Researchers will continue their work to develop novel algorithms for reconstructing x-ray images of thick, real-life materials. Their approach aims to advance the full range of future nanoscale imaging activities, including cell and brain imaging research, at Argonne's Advanced Photon Source and other DOE light sources.
Researchers from TAE Technologies Inc. will use DOE supercomputing resources to provide theory support for the company's existing C-2W fusion plasma experimental device. The project will also contribute to the current effort to design TAE’s next-step fusion device, which will be a reactor-scale prototype designed to demonstrate the ability to achieve fusion relevant conditions.
This project supports the continued development of DOE's Energy Exascale Earth System Model (E3SM), a state-of-the-art fully coupled model of the Earth's climate including important biogeochemical and cryospheric processes. In particular, the team will use DOE supercomputing resources to advance the development, testing, and simulations of the E3SM v2 Cryosphere campaign.
This project will develop data-driven materials-by-design capabilities to accelerate the discovery of new materials for photovoltaic and quantum optical sensing applications. The team will achieve its goal by exploiting the latest advances in materials database auto-generation tools and data-mining, which harness artificial intelligence and machine learning.
Researchers will carry out large-scale simulations of direct-drive Inertial Confinement Fusion (ICF) implosion experiments performed at the OMEGA laser facility. The simultation data will be used to test predictability and identify other possibilities for performance improvement through target or laser modifications.
Researchers will utilize interface capturing methods and direct numerical simulation to perform state-of-the-art, large-scale simulations of reactor flows. Their work aims to help resolve existing challenges in predictive capabilities of two-phase flow, heat transfer, and plasma science.
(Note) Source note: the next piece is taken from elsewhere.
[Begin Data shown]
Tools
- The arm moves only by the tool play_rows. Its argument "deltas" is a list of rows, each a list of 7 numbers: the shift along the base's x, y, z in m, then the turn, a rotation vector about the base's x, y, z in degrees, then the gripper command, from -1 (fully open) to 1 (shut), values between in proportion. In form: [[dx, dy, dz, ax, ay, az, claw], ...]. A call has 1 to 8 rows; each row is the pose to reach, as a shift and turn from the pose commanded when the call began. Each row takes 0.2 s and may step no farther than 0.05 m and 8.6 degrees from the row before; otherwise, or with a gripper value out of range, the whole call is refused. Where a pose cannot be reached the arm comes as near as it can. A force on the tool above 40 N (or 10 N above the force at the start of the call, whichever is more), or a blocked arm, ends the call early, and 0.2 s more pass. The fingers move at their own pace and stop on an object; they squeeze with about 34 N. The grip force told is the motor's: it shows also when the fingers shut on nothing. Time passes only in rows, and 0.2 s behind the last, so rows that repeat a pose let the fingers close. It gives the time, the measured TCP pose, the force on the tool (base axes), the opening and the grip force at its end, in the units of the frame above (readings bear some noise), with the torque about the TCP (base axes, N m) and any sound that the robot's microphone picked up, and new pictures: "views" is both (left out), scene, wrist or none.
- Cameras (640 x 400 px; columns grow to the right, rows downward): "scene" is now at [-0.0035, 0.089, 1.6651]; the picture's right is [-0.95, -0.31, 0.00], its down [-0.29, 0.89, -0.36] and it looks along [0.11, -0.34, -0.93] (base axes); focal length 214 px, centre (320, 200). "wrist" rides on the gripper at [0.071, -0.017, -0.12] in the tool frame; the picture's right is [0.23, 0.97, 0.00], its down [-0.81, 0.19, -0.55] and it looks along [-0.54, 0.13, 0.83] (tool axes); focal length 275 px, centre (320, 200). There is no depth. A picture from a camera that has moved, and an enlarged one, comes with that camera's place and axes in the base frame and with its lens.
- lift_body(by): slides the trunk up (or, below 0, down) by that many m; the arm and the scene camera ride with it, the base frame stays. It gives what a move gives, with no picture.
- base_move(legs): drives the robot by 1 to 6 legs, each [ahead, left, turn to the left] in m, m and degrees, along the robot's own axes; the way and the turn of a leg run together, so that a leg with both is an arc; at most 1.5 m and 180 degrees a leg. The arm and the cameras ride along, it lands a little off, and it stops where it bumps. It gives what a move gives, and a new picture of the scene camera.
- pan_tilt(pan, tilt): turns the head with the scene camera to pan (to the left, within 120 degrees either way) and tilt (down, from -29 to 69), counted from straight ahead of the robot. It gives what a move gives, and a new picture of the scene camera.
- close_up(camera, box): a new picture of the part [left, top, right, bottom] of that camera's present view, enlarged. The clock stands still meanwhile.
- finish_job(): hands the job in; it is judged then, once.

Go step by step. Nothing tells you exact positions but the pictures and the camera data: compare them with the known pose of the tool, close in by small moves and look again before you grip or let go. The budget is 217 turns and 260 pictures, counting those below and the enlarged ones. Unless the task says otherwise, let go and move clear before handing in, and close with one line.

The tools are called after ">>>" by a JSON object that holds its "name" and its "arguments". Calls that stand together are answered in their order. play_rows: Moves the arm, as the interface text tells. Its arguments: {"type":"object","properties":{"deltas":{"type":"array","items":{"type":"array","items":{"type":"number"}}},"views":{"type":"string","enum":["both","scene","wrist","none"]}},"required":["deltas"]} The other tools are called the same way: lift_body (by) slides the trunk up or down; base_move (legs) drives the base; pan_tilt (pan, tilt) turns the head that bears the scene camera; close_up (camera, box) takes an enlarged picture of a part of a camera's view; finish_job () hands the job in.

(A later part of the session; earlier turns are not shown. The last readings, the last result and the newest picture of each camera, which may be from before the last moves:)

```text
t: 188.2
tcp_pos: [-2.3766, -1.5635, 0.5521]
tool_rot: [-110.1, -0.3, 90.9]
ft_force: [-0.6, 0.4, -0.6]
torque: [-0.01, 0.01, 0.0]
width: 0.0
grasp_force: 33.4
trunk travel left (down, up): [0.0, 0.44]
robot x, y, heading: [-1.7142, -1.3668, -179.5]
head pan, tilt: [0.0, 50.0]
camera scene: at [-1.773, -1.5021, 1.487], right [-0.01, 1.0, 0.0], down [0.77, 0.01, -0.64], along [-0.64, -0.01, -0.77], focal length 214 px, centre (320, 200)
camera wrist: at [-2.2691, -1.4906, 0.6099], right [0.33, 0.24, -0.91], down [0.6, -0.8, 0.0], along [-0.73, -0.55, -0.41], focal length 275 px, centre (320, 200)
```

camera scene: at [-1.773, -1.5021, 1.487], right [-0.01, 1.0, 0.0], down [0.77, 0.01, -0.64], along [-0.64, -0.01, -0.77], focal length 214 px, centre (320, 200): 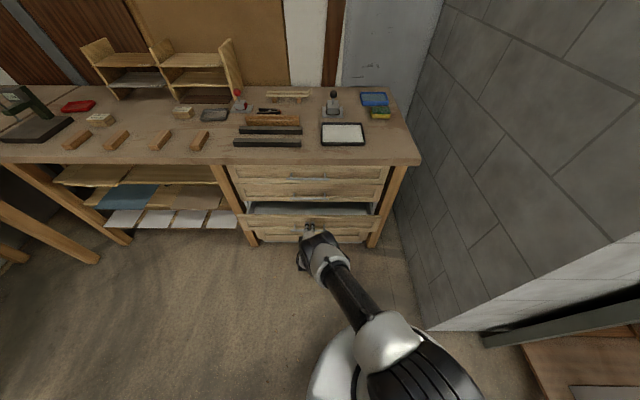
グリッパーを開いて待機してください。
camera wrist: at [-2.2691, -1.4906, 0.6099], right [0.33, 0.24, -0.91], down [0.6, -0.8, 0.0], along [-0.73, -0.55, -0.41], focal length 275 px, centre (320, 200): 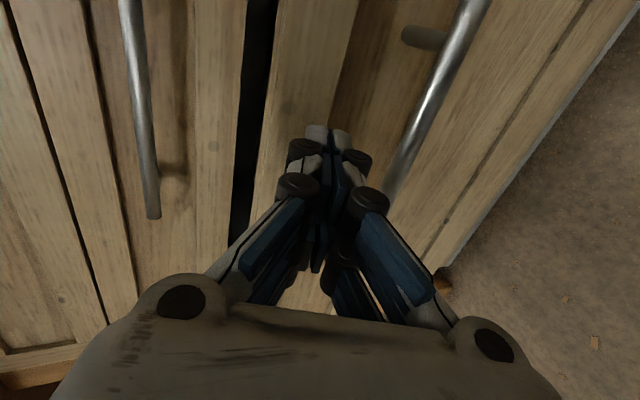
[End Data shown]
To support the development of CERN's High Luminosity LHC (HL-LHC) upgrade, researchers will produce simulated data samples that will be highly instrumental in the creation of new reconstruction algorithms for the ATLAS and CMS detectors.
This ALCC project will enable research into experimental and observational data workloads, which differ from the traditional simulation workloads that run at large-scale computational facilities. The team's work will help define the architectural and technical roadmap for experimental and observational facility workflows running at DOE’s HPC facilities, expose the cross-facility policy challenges, and offer strategies to address them.
The discovery of two-dimensional ferromagnetic materials in 2017 ushered in a new era of studies of magnetic order. Using a data-driven approach, this project combines machine learning and high-throughput density functional theory calculations to study van der Waals materials and predict their magnetic and thermodynamic properties.
This project aims to scale up a novel approach to beyond-pure-projection x-ray image construction to meet the challenge of high-resolution x-ray imaging beyond the PPA, benefitting not just cell and brain imaging but the full range of future nanoscale imaging activities at DOE light sources.
Full realization of the goals of multimessenger astrophysics requires the resolution of outstanding computational challenges, which this project seeks to address through the development of algorithms that significantly increase the depth and speed of gravitational wave searches and that process terabyte-size datasets of telescope images in real-time.